Selected extract »
19世紀にポピュラーだったロッシーニを含む6名の作曲家のオペラで使われている曲の主題を使った変奏曲6曲一組のバイオリン曲集です。
目次
『エア・バリエ』の意味
フランス語の楽曲名で、”Air” は『アリア』、”Varié” は『変奏』という意味です。
フランス語で表記すると “Air Varié” となります。6曲セットで言及する場合は “Airs Variés” と書くとより正確ですが、フランス語は語尾のsは発音しないので読み方は変わりません。
一応「変奏」という言葉の解説をしておきますと、ある主題(≒フレーズ)をアレンジすることです。
変奏曲の場合、最初に主題の提示があって、その後にさまざまなアレンジをかけた複数の変奏を演奏していく形になります。
作曲家について
作曲したシャルル・ダンクラ(Jean Baptiste Charles Dancla 1817~1907)はフランスのバイオリニスト・作曲家です。
ちなみに『エア・バリエ』という名前のついた作品はOp.89の他にもう1つあってOp.118の番号が振られています。Op.118も6曲セットですが主題の引用元は6曲ともベッリーニからの引用となっています。
難易度
バイオリンの演奏レベルを入門からプロフェッショナルまでレベル1からレベル10までの10段階に分けた場合、この曲たちは下から数えて5番目に属するそうです。
出典元は http://violinmasterclass.com のGraded Repertoire のページです。
なお、リンク先にアクセスされる場合は、2022年時点では一般的なSSL通信化(暗号通信化)されていない古いサイトですのでご留意ください。
ちなみに3歳ぐらいからバイオリンを始めた人は小学校3~4年で弾くそうです。
他の曲との比較
モンティの『チャールダーシュ』より難しく、クライスラーの『愛の喜び』よりは簡単ということになるそうです。エックレスの『ソナタ ト短調』と同じくらいかもです。
確かに『チャールダーシュ』はハーモニクスの部分さえどうにかなれば、地道にテンポを上げていく練習をしておけばなんとかなるイメージがあります。『愛の喜び』はまだそのレベルに達していないのでわかりません。
曲の構成について
全6曲で構成されています。
- 第1番 パチーニの主題
- 第2番 ロッシーニの主題
- 第3番 ベッリーニの主題
- 第4番 ドニゼッティの主題
- 第5番 ヴァイグルの主題
- 第6番 メルカダンテの主題
各曲について説明していきます。

Written task 1 » Provide the original wording of the selected extract from "出典元は http://violinmasterclass.com のGraded" as far as "ちなみに3歳ぐらいからバイオリンを始めた人は小学校3~4年で弾くそうです。".

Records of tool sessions

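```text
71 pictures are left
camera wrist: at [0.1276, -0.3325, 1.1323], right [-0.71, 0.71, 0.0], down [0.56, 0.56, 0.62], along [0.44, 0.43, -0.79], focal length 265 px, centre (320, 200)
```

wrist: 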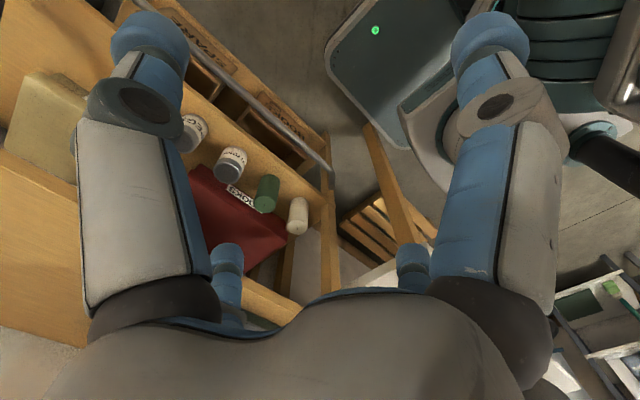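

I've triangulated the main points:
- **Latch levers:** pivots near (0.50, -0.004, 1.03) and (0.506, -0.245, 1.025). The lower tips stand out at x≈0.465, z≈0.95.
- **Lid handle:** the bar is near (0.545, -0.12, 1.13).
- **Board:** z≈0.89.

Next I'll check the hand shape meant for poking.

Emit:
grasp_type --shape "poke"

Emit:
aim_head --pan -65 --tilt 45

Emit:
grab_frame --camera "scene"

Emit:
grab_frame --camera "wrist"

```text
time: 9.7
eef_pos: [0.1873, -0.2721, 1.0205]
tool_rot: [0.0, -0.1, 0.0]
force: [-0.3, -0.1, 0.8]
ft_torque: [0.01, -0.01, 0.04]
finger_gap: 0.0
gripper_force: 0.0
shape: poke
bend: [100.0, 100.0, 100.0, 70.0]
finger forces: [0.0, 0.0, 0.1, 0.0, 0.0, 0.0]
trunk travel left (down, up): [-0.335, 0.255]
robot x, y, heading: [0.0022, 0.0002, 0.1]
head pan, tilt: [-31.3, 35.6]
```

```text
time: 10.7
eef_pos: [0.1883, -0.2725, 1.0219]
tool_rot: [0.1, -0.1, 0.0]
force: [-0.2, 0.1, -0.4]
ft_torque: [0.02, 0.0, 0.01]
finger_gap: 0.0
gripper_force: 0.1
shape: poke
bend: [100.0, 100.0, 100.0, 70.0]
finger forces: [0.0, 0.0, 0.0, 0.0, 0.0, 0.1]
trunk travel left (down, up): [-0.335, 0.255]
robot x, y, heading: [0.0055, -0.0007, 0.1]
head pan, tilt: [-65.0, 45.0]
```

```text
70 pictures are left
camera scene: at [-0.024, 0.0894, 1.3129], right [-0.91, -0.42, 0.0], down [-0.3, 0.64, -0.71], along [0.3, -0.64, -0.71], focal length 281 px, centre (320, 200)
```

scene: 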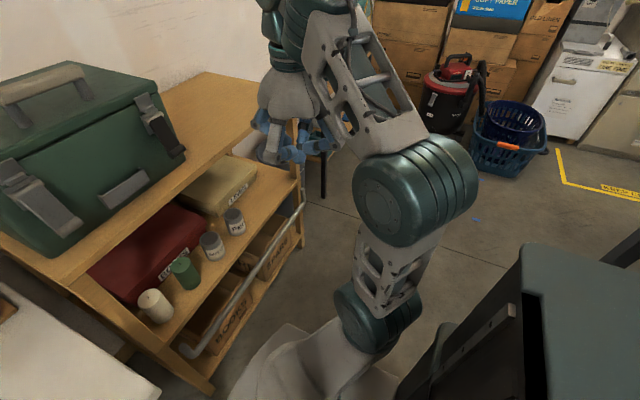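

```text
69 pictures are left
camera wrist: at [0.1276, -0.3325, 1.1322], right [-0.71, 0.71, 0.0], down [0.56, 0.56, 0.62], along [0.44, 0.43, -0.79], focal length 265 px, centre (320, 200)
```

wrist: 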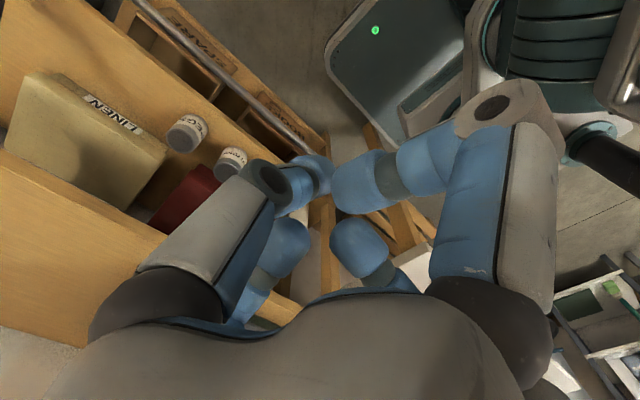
---
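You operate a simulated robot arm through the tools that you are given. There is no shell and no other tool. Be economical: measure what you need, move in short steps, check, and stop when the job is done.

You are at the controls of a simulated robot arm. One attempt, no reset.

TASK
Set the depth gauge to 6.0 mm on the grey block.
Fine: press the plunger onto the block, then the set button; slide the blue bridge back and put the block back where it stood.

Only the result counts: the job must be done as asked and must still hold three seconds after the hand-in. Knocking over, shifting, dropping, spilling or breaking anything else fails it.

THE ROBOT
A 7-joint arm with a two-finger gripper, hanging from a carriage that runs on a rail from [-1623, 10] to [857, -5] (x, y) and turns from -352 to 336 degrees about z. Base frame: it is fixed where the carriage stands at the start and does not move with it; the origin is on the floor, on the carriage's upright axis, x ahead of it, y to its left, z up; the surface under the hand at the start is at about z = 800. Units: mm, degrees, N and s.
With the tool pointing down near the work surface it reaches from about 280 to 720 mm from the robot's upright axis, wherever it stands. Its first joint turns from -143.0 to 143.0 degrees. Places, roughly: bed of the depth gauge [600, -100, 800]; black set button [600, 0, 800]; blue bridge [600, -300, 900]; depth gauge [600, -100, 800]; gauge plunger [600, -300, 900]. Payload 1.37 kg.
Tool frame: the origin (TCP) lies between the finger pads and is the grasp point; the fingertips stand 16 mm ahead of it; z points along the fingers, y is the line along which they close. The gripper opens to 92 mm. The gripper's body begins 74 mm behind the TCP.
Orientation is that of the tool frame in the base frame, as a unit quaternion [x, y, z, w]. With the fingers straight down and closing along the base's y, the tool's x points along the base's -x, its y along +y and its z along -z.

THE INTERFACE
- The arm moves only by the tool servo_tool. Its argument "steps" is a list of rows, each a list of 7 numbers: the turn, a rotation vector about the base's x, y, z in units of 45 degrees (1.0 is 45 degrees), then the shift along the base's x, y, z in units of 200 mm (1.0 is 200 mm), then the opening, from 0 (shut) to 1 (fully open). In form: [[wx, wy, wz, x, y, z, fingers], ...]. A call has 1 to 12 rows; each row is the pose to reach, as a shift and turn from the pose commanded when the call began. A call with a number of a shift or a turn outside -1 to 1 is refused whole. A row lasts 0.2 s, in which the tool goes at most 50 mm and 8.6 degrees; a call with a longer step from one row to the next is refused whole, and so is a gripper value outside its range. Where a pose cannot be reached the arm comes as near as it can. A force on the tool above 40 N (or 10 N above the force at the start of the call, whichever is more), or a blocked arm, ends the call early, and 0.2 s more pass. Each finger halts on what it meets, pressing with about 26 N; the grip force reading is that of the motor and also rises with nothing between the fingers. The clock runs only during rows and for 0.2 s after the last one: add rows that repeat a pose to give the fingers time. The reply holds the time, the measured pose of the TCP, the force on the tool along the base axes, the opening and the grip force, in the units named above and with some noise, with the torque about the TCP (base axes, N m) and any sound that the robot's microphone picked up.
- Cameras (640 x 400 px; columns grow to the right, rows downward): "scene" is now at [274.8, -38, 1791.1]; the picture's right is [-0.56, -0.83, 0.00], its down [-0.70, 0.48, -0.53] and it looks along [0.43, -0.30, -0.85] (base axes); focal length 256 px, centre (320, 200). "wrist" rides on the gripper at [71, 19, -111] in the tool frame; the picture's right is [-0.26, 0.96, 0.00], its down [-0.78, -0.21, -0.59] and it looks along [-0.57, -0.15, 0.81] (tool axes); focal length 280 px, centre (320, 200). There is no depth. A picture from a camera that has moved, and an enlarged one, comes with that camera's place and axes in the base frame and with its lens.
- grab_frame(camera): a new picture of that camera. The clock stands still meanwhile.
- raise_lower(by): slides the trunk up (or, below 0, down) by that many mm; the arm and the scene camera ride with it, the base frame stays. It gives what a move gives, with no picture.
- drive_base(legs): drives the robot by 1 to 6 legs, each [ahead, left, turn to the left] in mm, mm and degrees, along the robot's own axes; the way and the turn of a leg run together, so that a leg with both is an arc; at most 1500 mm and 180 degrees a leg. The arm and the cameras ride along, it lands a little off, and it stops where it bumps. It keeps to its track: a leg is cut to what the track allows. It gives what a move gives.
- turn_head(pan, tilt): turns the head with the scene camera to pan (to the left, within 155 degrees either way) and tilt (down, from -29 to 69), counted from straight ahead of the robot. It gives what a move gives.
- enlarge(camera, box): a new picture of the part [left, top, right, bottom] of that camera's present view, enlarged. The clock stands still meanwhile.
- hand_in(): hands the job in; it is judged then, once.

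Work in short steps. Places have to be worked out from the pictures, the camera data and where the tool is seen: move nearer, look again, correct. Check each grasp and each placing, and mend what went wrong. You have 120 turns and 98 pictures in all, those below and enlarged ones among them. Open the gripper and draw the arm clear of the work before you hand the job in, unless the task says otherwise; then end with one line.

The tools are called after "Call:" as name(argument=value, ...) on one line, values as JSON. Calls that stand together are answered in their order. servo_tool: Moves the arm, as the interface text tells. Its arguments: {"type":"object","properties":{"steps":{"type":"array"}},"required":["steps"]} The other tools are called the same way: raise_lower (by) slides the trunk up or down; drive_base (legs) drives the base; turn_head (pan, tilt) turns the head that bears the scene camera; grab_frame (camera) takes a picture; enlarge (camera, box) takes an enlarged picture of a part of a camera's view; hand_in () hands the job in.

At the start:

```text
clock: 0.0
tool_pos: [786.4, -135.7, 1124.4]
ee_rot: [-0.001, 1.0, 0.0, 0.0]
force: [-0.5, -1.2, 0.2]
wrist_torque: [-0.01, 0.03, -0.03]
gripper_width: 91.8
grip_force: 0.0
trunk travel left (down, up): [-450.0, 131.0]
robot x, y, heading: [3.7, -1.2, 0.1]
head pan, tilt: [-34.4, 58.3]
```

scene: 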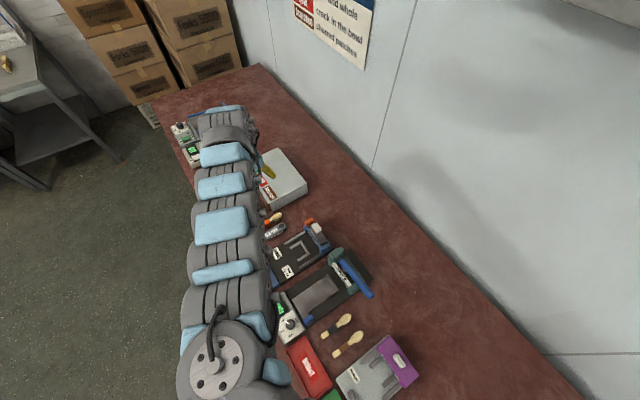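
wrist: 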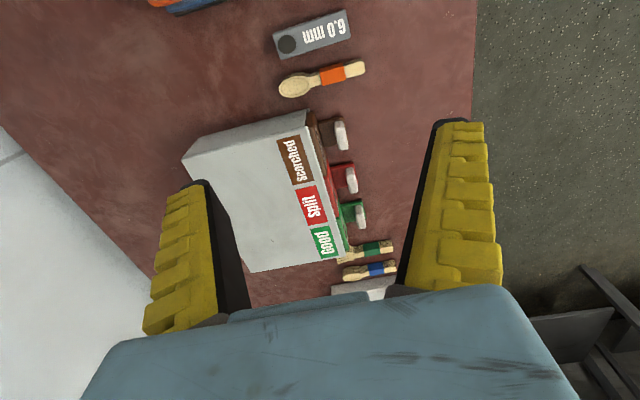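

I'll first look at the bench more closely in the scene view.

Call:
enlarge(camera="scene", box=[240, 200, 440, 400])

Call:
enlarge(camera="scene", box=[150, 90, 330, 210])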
* * *
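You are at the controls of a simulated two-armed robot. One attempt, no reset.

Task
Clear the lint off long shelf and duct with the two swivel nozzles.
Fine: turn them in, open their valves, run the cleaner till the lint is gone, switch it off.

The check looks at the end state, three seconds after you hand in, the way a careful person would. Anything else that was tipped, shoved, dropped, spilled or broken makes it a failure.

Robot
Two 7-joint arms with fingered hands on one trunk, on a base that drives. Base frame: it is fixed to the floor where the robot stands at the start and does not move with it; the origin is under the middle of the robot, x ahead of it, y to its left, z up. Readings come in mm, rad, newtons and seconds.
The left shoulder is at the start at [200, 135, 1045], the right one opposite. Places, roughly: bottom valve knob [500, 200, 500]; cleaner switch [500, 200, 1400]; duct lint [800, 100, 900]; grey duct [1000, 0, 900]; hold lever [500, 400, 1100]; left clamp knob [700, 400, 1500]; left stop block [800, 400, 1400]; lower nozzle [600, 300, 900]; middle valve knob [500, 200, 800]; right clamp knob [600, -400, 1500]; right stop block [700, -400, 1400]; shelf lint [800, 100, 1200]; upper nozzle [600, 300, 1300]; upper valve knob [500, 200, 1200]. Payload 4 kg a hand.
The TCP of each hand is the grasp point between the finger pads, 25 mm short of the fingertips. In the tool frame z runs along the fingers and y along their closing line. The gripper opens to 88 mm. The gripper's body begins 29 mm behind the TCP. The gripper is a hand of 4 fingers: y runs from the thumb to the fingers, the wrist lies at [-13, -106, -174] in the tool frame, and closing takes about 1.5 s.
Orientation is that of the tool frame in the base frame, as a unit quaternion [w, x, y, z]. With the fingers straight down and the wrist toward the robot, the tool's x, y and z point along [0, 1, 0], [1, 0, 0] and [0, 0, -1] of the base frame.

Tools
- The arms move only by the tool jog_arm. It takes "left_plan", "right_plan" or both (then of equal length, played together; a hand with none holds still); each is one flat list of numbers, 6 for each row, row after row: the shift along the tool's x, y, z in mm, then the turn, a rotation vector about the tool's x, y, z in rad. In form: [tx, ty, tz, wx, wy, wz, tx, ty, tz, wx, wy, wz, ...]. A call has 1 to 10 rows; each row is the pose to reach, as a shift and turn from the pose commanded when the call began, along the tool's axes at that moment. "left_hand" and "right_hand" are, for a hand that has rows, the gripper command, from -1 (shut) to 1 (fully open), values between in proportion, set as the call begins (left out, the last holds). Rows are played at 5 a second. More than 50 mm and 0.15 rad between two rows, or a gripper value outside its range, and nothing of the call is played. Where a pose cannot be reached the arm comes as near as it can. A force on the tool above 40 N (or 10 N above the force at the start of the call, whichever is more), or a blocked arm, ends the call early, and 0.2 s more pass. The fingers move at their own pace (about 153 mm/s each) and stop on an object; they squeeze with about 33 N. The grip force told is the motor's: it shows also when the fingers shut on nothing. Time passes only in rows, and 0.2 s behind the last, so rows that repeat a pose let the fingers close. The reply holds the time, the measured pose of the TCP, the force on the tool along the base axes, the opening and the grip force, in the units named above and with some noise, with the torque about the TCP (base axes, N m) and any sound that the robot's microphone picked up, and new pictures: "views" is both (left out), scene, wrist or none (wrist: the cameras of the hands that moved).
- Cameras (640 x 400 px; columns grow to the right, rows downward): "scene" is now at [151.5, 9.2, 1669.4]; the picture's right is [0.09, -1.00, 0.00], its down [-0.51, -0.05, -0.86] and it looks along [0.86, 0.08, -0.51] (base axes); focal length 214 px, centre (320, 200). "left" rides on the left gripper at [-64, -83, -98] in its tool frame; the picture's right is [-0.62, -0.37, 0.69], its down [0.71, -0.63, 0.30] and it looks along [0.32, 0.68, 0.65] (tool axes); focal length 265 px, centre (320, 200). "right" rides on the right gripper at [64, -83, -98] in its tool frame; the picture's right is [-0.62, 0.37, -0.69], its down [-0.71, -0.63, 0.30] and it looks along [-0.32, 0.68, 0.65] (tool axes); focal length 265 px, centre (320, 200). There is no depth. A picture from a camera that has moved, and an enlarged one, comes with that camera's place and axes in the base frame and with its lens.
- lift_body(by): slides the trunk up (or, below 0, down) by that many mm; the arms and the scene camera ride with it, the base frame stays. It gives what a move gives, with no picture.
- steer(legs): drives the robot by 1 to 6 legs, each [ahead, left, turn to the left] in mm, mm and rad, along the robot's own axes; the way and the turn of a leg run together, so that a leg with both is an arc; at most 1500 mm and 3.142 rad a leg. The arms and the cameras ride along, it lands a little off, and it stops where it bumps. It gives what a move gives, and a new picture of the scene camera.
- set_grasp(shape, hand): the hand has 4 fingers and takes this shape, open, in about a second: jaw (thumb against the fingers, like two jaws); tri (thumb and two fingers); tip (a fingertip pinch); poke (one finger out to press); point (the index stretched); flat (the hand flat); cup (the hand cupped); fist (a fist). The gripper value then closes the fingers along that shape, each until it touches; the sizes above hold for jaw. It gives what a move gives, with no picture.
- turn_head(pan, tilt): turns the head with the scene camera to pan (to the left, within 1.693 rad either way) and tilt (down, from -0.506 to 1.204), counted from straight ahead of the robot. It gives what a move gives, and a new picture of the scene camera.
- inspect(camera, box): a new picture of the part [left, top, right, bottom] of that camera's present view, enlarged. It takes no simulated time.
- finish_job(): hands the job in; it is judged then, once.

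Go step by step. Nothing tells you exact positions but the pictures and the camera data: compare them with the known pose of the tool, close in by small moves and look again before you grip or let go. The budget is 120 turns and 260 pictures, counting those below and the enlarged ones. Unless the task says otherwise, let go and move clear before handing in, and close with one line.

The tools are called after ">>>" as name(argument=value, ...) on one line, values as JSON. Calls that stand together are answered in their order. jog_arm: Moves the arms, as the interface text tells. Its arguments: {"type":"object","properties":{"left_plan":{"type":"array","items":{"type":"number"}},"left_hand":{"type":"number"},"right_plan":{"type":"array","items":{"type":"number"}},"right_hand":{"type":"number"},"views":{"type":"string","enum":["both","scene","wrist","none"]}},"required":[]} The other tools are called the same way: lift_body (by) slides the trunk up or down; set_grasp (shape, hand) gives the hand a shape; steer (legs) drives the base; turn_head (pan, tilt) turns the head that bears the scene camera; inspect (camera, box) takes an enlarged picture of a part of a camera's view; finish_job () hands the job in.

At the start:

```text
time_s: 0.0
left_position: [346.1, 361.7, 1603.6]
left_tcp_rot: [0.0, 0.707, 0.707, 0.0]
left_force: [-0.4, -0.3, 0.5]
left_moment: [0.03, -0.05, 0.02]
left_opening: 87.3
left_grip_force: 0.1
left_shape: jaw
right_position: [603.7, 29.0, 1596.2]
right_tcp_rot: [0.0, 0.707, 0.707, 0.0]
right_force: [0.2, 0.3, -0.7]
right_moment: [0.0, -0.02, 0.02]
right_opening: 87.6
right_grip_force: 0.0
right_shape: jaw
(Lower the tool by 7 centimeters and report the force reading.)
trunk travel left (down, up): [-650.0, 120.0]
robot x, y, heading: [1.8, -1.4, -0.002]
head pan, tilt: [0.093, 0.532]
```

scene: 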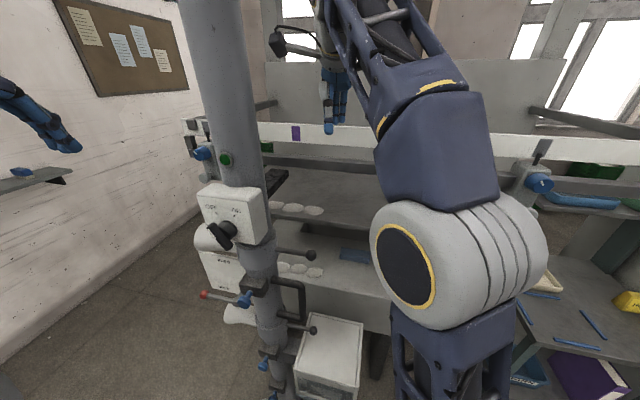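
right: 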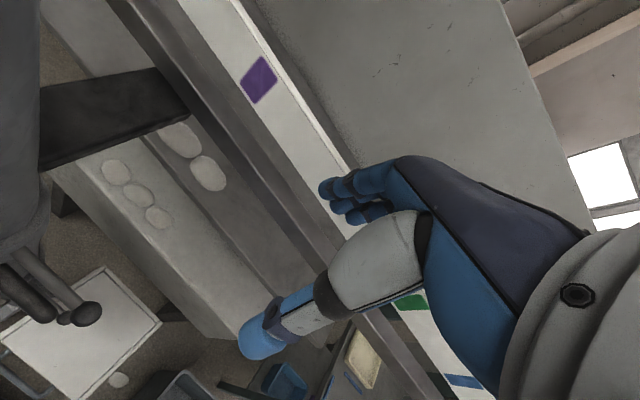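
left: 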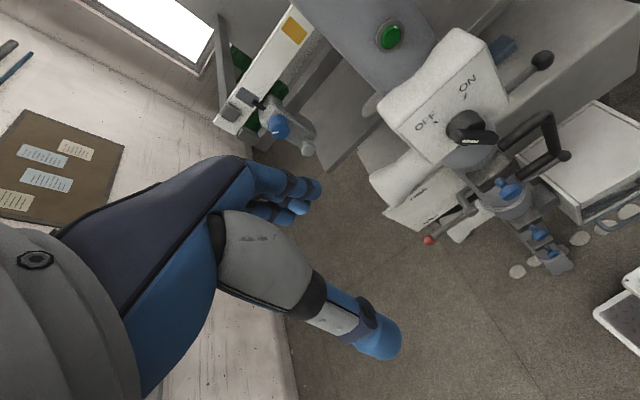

Written task 2 » Copy exactly the lines from the line with "Fine: press the" up to and including the line with "A 7-joint arm", and no other lines.

Task output 1 »
出典元は http://violinmasterclass.com のGraded Repertoire のページです。
なお、リンク先にアクセスされる場合は、2022年時点では一般的なSSL通信化(暗号通信化)されていない古いサイトですのでご留意ください。
ちなみに3歳ぐらいからバイオリンを始めた人は小学校3~4年で弾くそうです。

Task output 2 »
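Fine: press the plunger onto the block, then the set button; slide the blue bridge back and put the block back where it stood.

Only the result counts: the job must be done as asked and must still hold three seconds after the hand-in. Knocking over, shifting, dropping, spilling or breaking anything else fails it.

THE ROBOT
A 7-joint arm with a two-finger gripper, hanging from a carriage that runs on a rail from [-1623, 10] to [857, -5] (x, y) and turns from -352 to 336 degrees about z. Base frame: it is fixed where the carriage stands at the start and does not move with it; the origin is on the floor, on the carriage's upright axis, x ahead of it, y to its left, z up; the surface under the hand at the start is at about z = 800. Units: mm, degrees, N and s.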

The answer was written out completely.